TASK REQUIREMENTS:
Search the material for "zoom" and show all lines that contain it.

== DATA LINES

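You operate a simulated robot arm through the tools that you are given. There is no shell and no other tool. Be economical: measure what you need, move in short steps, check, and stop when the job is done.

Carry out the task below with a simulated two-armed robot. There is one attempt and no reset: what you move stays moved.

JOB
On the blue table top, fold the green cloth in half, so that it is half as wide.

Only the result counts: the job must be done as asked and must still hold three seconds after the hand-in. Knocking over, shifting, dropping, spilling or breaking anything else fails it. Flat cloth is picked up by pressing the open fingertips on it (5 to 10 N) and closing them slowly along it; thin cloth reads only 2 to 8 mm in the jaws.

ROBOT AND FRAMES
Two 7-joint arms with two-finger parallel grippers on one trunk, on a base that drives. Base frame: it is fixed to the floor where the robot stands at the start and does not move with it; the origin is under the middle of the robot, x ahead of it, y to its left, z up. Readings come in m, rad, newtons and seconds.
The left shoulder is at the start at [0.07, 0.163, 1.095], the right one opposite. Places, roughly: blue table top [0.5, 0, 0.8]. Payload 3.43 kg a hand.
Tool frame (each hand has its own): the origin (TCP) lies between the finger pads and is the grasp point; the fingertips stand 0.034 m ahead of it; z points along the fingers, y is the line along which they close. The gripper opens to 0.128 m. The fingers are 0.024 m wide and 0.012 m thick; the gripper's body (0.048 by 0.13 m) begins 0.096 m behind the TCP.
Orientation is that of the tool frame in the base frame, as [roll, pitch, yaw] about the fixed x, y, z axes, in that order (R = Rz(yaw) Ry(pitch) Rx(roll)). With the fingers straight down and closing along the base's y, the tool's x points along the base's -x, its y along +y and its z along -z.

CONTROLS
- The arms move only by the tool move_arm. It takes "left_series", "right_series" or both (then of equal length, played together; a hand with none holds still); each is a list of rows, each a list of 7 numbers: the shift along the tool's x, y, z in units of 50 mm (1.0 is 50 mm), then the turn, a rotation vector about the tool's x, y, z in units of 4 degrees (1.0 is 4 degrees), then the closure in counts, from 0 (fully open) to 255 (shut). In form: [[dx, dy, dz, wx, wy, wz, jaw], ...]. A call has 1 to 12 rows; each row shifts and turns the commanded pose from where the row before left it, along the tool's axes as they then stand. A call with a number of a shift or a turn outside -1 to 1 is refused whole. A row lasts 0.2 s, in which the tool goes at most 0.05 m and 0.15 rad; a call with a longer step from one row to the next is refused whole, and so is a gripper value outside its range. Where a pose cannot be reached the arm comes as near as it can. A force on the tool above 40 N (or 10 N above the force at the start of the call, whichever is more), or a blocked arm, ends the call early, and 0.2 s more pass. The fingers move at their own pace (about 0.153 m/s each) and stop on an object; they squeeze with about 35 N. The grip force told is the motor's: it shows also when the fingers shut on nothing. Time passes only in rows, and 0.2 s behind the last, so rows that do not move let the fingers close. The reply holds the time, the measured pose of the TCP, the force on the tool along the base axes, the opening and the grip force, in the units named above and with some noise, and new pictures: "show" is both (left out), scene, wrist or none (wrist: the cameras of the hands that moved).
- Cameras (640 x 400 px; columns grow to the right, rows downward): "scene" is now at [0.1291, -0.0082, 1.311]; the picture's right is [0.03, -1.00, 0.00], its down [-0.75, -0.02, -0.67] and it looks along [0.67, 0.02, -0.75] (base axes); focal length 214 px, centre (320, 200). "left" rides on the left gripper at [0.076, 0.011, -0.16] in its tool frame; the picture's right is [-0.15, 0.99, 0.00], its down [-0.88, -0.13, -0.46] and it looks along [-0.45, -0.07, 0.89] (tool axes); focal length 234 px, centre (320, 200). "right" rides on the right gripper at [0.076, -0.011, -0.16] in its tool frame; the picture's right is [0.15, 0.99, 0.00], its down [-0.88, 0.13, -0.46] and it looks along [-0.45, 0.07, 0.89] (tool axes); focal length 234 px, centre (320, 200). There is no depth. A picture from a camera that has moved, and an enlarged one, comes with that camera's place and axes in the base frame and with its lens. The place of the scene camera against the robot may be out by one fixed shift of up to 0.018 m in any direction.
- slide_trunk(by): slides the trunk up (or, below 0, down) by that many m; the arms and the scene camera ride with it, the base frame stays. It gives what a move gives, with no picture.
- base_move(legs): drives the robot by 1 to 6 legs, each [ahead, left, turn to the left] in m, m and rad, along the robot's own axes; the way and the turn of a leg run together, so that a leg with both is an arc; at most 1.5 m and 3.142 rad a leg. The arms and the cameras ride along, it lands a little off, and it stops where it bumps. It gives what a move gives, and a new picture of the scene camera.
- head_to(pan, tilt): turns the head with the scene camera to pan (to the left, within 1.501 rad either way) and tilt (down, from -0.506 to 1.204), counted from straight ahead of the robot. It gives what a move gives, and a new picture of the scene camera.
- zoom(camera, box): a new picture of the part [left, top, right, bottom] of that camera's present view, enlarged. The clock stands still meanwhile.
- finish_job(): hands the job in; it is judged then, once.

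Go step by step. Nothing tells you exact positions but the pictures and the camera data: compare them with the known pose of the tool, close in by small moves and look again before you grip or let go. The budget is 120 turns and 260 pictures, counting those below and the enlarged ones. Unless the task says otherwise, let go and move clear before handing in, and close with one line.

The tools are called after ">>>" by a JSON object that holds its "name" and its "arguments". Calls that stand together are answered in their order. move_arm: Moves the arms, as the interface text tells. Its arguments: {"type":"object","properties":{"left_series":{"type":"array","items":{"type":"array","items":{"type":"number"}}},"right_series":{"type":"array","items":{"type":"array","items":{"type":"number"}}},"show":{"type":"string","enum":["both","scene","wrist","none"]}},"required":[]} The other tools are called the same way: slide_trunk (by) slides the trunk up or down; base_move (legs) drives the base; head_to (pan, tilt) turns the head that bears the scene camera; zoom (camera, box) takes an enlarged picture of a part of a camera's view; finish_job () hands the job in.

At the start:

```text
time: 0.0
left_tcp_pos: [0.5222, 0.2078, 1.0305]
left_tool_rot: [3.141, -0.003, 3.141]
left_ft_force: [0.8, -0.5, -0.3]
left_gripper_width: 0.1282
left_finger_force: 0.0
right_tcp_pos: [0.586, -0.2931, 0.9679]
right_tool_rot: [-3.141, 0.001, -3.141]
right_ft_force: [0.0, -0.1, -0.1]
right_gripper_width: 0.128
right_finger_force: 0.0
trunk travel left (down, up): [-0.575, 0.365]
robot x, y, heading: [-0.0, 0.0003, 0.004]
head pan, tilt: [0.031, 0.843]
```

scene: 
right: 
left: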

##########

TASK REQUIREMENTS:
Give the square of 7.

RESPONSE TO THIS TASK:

====

RESPONSE TO THIS TASK:
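- zoom(camera, box): a new picture of the part [left, top, right, bottom] of that camera's present view, enlarged. The clock stands still meanwhile.
The tools are called after ">>>" by a JSON object that holds its "name" and its "arguments". Calls that stand together are answered in their order. move_arm: Moves the arms, as the interface text tells. Its arguments: {"type":"object","properties":{"left_series":{"type":"array","items":{"type":"array","items":{"type":"number"}}},"right_series":{"type":"array","items":{"type":"array","items":{"type":"number"}}},"show":{"type":"string","enum":["both","scene","wrist","none"]}},"required":[]} The other tools are called the same way: slide_trunk (by) slides the trunk up or down; base_move (legs) drives the base; head_to (pan, tilt) turns the head that bears the scene camera; zoom (camera, box) takes an enlarged picture of a part of a camera's view; finish_job () hands the job in.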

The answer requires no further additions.